His current DRA is 4.26 compared to a 5.44 ERA, but his career DRA is 3.75 compared to a 4.58 ERA. If you buy into the notion that Nolasco has simply been unlucky for a decade then the Angels picked up a decent 33-year-old starter signed through 2017. If you don't, then it's only a matter of time before Mike Scioscia and company tire of Nolasco's good curveball and bad everything else.
Meyer hasn't pitched since early May because of a shoulder injury that the Twins kept downplaying until finally shutting him down. He was a first-round pick in 2011 and a consensus top-100 prospect who showed lots of promise as a starter as recently as 2014, striking out 153 batters in 130 innings at Triple-A. However, the 6-foot-9 right-hander has struggled to throw strikes and stay healthy since.

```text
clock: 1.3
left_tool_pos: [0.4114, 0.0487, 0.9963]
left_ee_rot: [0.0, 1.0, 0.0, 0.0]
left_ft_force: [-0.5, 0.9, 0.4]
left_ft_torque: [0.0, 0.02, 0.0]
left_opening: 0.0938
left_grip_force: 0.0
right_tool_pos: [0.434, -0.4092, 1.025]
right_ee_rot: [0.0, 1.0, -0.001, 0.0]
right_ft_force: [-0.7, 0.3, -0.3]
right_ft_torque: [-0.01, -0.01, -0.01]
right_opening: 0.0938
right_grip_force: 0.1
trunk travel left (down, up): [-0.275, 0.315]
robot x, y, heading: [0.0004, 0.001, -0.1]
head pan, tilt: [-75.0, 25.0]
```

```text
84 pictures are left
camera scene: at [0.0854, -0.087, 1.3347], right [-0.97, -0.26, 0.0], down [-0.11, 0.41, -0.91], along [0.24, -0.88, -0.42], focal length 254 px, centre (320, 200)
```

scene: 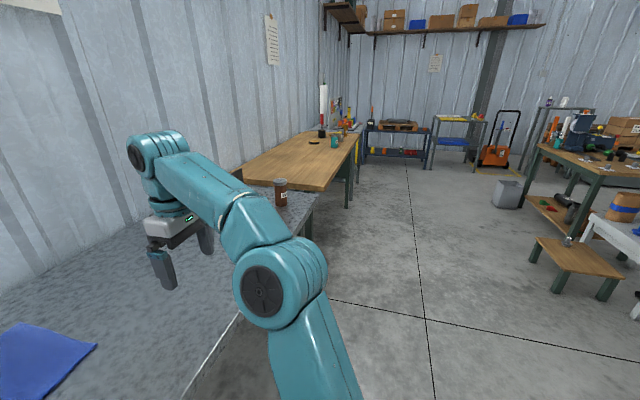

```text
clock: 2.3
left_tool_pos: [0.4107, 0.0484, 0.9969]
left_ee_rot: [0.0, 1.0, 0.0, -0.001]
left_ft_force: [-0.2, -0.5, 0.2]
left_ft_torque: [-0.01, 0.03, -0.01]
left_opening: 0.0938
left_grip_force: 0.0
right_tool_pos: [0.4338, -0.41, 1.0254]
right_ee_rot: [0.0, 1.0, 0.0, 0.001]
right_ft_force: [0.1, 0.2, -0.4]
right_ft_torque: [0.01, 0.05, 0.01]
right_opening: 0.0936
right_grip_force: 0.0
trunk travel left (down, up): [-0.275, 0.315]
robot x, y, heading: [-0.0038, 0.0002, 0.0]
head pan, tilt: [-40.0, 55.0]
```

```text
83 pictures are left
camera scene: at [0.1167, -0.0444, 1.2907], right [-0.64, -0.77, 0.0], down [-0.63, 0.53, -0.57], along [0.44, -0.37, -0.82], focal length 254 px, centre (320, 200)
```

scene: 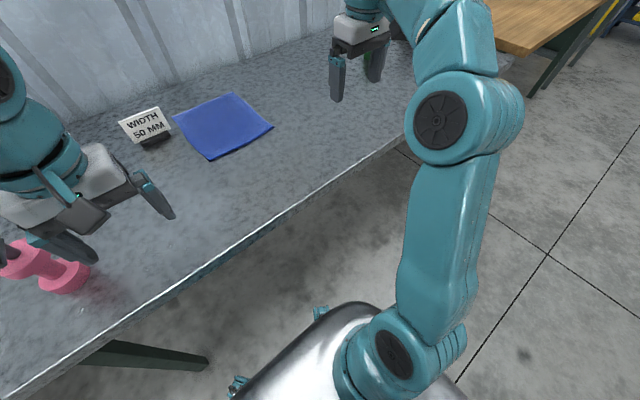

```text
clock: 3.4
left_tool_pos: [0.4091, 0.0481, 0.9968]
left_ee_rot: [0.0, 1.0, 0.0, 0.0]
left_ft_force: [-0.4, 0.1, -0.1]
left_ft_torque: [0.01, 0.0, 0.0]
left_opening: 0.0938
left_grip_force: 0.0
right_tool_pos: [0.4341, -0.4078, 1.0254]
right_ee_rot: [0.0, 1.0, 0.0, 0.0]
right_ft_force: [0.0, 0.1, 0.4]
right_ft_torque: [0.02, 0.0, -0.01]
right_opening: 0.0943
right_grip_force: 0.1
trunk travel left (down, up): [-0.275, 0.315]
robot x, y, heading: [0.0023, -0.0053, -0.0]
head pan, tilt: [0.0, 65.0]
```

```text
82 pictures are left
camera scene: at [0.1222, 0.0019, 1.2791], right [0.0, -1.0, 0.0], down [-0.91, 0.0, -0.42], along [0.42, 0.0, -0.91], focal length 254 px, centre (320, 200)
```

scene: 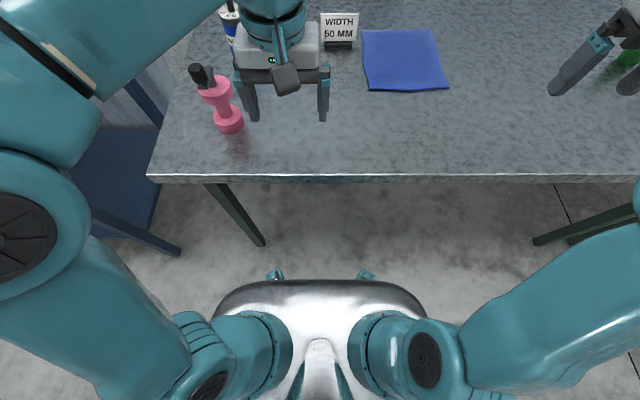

Minnesota shifted him to the Triple-A bullpen and then moved him back into the rotation before the injury brought everything to a halt. His fastball reaches the mid-90s and could reside there consistently as a reliever, making for a nice fallback plan if the Angels decide the 26-year-old isn't suited for starting long term. Meyer is the key to this deal from the Angels' point of view, because it's hard to imagine them bothering with Nolasco on his own. —Aaron Gleeman
Castillo was originally signed by the Diamondbacks, and came over to the Cubs in the deal for the great Tony Campana. A 20-year-old right-hander, Castillo has started to fill out his frame, and now sits in the low 90s with the occasional bump up into the mid-90s when he reaches back for more. The breaking ball is still a work in progress and will show too much slurviness, and he doesn't have great feel for it. The changeup, on the other hand, has long been his best offering, and it now will flash plus.
He's still learning how to repeat his delivery, but he's throwing more strikes this year than his previous professional seasons, and there isn't as much effort in the delivery. There's a long way to go, but the Angels need arms with upside badly. They got one with Castillo. —Christopher Crawford
Nolasco’s arrow should ostensibly point up at a certain minor angle, for all of the opposite reasons that Santiago’s points down. The difference is that we’re hopping down a few tiers to get into Nolasco territory, and even the modest contextual bumps he’ll see with this move don’t add up to a real change in his value going forward. If you’re desperate for innings in an AL-Only league or a really, really deep mixed one, you can throw a Hail Mary with Nolasco in a good matchup. Otherwise, nope. —Wilson Karaman
Acquired LHP Hector Santiago and RHP Alan Busenitz from Los Angeles Angels in exchange for RHP Ricky Nolasco, RHP Alex Meyer, and cash. [8/1]
Twins interim general manager Rob Antony got creative in dumping the final year of Ricky Nolasco's contract. The assumption has long been that the Twins would need to eat nearly all of the remaining deal to wash their hands of Nolasco, but instead Antony paired him with former top prospect Alex Meyer to somewhat lessen the amount of cash changing hands.
The upside is that it's slightly less embarrassing than flat-out paying another team to take Nolasco, but the downside is that Meyer could come back to haunt the Twins if he gets healthy and regains his old promise. Even if that happens Antony left room for the Twins to like the deal, adding left-hander Hector Santiago as a veteran rotation replacement under team control through 2017 and Triple-A right-hander Alan Busenitz as a hard-throwing bullpen flier.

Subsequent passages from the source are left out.